5. A method according to any one of the preceding claims wherein the or each said beam is given an additional convergence to compensate for divergence of the source output.

6. Apparatus for generating an acoustic energy field in a volume of fluid within a container, comprising at least one acoustic energy source for outputting a convergent acoustic beam into said container, characterised in that the container is spaced from said source, that with reference to the cross-section of the container transverse to the direction of propagation of the beam, the beam extends over the entire area of said cross-section for at least a substantial part of the length of said container, and that there are means for forming the beam from said source with an angle of convergence sufficiently great to at least substantially compensate for attenuation of the acoustic energy in the fluid, said convergent beam thereby producing an acoustic field of substantially uniform energy density in the fluid in the container over at least a substantial part of the length of the container.

7. Apparatus according to claim 6 wherein the source is arranged to have an output in the MHz range, up to about 25MHz.

8. Apparatus according to claim 6 or claim 7 wherein the acoustic source has a concave emitting surface producing said convergence.

9. Apparatus according to claim 6 or claim 7 wherein lens means are placed in front of the acoustic source to produce said convergence.
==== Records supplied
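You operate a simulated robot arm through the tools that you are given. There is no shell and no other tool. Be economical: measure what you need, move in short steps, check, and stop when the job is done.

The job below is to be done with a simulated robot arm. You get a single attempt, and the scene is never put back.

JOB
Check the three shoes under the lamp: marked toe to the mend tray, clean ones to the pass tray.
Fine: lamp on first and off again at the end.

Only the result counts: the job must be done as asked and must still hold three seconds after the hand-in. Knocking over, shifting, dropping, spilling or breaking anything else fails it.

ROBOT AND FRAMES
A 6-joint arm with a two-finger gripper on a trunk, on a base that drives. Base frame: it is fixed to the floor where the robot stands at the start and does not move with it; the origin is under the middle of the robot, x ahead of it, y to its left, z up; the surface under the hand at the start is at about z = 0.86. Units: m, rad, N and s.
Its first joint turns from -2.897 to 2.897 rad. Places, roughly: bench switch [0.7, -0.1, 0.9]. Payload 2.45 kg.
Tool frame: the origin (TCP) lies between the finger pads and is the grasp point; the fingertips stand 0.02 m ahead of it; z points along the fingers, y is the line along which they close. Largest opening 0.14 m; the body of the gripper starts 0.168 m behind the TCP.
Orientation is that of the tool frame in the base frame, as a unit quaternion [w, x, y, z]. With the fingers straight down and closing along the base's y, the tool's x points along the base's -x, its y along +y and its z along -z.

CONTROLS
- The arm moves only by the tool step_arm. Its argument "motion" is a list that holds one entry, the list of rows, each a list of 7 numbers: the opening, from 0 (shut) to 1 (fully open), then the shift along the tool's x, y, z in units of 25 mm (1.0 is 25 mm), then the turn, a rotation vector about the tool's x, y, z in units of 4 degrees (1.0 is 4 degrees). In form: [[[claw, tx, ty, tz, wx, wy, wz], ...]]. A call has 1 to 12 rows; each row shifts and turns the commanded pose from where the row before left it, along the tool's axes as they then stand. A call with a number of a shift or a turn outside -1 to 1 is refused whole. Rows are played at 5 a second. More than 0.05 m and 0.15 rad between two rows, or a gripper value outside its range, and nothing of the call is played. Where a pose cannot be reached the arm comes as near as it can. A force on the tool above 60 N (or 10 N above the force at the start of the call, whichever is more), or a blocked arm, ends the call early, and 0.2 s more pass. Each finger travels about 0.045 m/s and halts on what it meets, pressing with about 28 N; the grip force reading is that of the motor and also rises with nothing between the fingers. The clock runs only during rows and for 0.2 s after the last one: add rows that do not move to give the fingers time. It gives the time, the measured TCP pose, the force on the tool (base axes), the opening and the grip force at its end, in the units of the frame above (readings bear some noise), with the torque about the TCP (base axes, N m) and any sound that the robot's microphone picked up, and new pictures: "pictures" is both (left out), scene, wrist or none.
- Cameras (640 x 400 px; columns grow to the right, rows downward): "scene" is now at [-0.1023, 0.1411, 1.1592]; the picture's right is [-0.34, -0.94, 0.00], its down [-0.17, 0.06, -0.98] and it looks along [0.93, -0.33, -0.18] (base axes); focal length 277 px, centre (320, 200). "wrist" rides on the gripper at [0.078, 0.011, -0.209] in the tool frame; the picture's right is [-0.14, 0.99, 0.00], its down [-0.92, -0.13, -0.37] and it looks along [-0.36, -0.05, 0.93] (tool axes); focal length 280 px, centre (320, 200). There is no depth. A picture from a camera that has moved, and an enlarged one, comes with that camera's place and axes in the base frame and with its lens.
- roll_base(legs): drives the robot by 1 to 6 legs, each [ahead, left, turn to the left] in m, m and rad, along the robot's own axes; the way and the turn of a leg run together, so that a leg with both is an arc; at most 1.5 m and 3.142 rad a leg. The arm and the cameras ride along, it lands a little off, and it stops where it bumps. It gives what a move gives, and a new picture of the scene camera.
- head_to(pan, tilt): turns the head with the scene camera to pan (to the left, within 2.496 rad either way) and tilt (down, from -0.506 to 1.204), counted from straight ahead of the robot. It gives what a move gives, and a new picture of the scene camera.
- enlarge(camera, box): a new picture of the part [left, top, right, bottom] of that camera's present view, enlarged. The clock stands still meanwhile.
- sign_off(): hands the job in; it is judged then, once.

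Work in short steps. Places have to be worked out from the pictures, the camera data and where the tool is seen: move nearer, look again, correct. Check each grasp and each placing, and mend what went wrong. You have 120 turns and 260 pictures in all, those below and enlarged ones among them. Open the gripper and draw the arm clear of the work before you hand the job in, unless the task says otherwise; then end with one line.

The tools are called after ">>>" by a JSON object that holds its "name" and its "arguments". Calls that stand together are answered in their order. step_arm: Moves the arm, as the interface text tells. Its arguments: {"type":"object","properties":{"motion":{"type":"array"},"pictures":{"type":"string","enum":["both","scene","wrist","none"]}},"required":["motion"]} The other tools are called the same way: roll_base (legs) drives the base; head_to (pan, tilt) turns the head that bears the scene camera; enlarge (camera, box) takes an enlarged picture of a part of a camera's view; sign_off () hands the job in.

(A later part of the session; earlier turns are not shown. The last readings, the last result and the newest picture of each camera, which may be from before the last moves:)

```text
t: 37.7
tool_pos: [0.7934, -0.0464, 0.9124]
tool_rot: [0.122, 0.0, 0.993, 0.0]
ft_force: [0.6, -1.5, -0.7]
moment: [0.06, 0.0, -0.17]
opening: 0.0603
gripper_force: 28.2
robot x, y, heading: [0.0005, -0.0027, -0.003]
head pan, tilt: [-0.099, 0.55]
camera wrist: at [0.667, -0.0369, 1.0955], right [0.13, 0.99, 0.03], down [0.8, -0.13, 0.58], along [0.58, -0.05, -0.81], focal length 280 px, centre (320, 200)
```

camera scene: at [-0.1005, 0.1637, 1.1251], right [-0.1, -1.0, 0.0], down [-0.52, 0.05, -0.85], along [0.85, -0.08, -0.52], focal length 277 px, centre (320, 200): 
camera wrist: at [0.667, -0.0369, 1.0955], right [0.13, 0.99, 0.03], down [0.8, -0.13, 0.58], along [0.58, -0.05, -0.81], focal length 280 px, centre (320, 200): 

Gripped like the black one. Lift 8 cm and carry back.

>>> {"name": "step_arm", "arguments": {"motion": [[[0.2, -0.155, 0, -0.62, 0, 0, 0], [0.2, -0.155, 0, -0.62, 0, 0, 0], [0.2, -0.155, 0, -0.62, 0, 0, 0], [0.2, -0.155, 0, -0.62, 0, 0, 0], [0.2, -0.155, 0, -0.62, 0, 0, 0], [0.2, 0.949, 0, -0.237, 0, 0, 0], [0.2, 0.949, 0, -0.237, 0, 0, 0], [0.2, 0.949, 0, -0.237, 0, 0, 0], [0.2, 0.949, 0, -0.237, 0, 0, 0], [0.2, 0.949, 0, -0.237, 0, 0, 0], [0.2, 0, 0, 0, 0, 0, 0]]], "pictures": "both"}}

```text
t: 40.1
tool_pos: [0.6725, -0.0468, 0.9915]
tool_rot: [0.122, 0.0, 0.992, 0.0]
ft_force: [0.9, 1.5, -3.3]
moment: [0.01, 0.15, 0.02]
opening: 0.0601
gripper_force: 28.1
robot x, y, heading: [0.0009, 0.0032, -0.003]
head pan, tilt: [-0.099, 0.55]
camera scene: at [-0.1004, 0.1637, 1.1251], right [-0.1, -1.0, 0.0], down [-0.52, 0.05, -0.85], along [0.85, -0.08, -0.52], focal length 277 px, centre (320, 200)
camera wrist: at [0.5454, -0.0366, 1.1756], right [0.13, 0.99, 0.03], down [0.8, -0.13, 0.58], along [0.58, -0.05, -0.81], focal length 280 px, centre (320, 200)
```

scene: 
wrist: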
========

10. Apparatus according to any one of claims 6 to 9 comprising a pair of acoustic energy sources for outputting respective convergent beams to produce a standing wave by interference of their outputs in said container, and wherein there are convergence means for compensation of the attenuation of the outputs of both sources over at least a substantial part of the length of the container.

11. Apparatus according to any one of claims 6 to 9 comprising coaxial reflection means for the source output to produce a standing wave in said container by interference of the direct energy transmission from the source and the reflected energy transmission from the reflection means.